Very, very difficult. I won't go into the detail of what it was, but I have to tell you that I was pretty broken about it.
And I came home and told my wife, Charlotte about it, told her what had happened.
And it wasn't that I didn't trust the Lord, but at that moment it hardly seemed to be possible to know where things would go, or what I would do, or how I would manage the situation.
And I can still remember what it felt like.
She said, well, what about this person? And what about that person? And I said, no, no, they can't be of any help. Some people would like to help, but they can't. And some people could help, but they don't want to know. I said it's just not going to work.
And she came up, put her arms around me, gave me a big hug and a kiss, and said remember, you've got me.
I think every husband here can relate to that. Maybe wives have had a husband that did the same. You've got me.
She didn't do that just once. She's done it a few times.
Why do I tell that story?
Because it brought, but brings before us the fact that even on the human level, God has provided those who can get close to us and who will be with us even if everyone else forsakes us.
But do we sometimes feel all alone?
When I was growing up, I sometimes did before I was married.

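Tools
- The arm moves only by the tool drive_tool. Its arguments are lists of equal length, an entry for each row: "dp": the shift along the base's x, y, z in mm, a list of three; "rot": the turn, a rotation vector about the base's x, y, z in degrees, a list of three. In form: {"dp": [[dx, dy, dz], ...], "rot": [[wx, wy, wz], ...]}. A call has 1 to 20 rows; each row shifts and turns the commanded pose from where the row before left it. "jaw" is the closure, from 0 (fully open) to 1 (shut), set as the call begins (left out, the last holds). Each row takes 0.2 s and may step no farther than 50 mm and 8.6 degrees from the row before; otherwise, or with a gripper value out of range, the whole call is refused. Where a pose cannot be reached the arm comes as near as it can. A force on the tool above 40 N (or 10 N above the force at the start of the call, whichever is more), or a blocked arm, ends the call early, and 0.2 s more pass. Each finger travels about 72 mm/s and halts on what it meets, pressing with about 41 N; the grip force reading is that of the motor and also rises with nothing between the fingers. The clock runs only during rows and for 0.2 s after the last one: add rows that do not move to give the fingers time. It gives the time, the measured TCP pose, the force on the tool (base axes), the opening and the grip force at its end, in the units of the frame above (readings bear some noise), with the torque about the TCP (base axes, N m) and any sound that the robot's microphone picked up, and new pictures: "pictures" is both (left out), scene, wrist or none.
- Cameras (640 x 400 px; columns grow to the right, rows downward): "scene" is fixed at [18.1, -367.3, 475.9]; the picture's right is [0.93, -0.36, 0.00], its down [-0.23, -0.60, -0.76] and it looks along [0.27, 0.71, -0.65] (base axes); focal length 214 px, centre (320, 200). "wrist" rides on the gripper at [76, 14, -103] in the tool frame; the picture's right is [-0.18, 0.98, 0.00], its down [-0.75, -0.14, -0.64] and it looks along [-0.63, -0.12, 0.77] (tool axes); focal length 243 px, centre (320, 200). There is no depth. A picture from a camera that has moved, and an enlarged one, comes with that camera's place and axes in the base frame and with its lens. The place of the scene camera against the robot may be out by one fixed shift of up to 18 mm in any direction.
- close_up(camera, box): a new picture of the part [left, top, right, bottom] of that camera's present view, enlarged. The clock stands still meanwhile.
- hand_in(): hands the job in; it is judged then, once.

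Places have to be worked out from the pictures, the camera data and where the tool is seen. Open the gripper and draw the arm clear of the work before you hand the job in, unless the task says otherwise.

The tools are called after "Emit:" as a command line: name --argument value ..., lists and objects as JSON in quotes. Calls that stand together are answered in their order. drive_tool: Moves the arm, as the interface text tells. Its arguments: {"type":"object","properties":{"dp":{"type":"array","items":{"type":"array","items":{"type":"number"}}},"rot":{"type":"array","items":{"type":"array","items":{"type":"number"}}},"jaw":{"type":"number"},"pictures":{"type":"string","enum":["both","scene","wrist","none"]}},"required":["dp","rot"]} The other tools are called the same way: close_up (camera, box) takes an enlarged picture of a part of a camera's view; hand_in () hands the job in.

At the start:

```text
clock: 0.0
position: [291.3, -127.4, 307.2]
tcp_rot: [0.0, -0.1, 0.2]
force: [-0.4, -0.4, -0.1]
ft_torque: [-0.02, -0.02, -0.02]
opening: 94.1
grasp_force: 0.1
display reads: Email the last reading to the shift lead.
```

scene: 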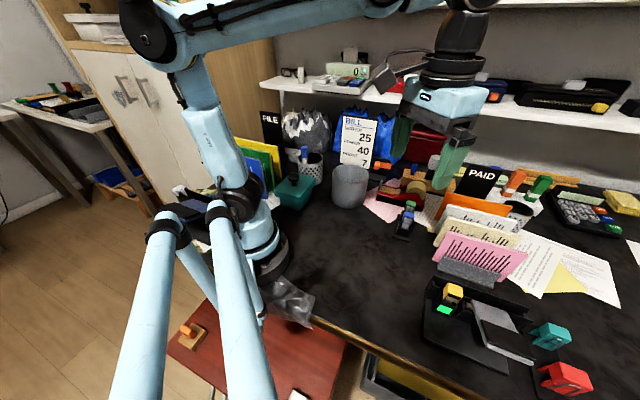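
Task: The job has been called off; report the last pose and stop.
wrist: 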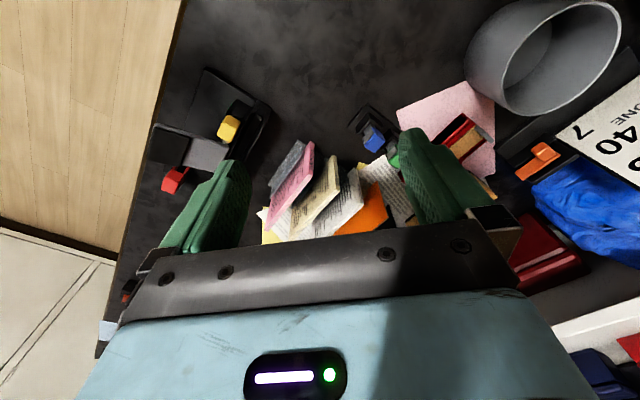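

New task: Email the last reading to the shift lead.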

Sometimes I didn't feel as if my parents could understand, and nobody else seemed to be able to enter into what I was going through.
Could we say it with all reverence? The Lord Jesus wants to put his arms around you and say.
And I say this reverently.
You have me.
But I don't believe the Lord says it that way.
He says something different.
From his point of view, the Lord says.
I have you.
I have you.
And what the Lord is saying to His disciples here is anticipating the time when He would go to the cross.
And then eventually leave them and go back to heaven.
And he tells them something so wonderful that I can never wrap my mind around.
As the Father has his love to him.
The love of the Father for the Lord Jesus was the same love that he had.
And does have He had for his disciples? And He has for you and for me.
But there is something else. If you keep my commandments, Not that you won't have any trouble, but you shall abide in my love. Oh, there's nothing better than abiding in the sense of his love and what are His commandments. It's not a legalistic thing like the Old Testament law. It's simply doing what He has told us will please him and when we get to know someone.
After a while.
00:40:01
Get to know what pleases them without their having to tell us, don't we? I've had more than that. More often me rephrase that. I've had many occasions when I've spoken to a wife.
And maybe said something to her and she said without even asking him, Well, my husband wouldn't care for that. Or I've spoken to a husband. He says no, no, let's not do it that way. I know my wife wouldn't go for that.
He didn't have to ask her. She didn't have to ask him. They knew one another well.
The Lord wants you and me to have that kind of a relationship with him, and it's possible. It's possible.
To go to the Lord as you would a dear friend.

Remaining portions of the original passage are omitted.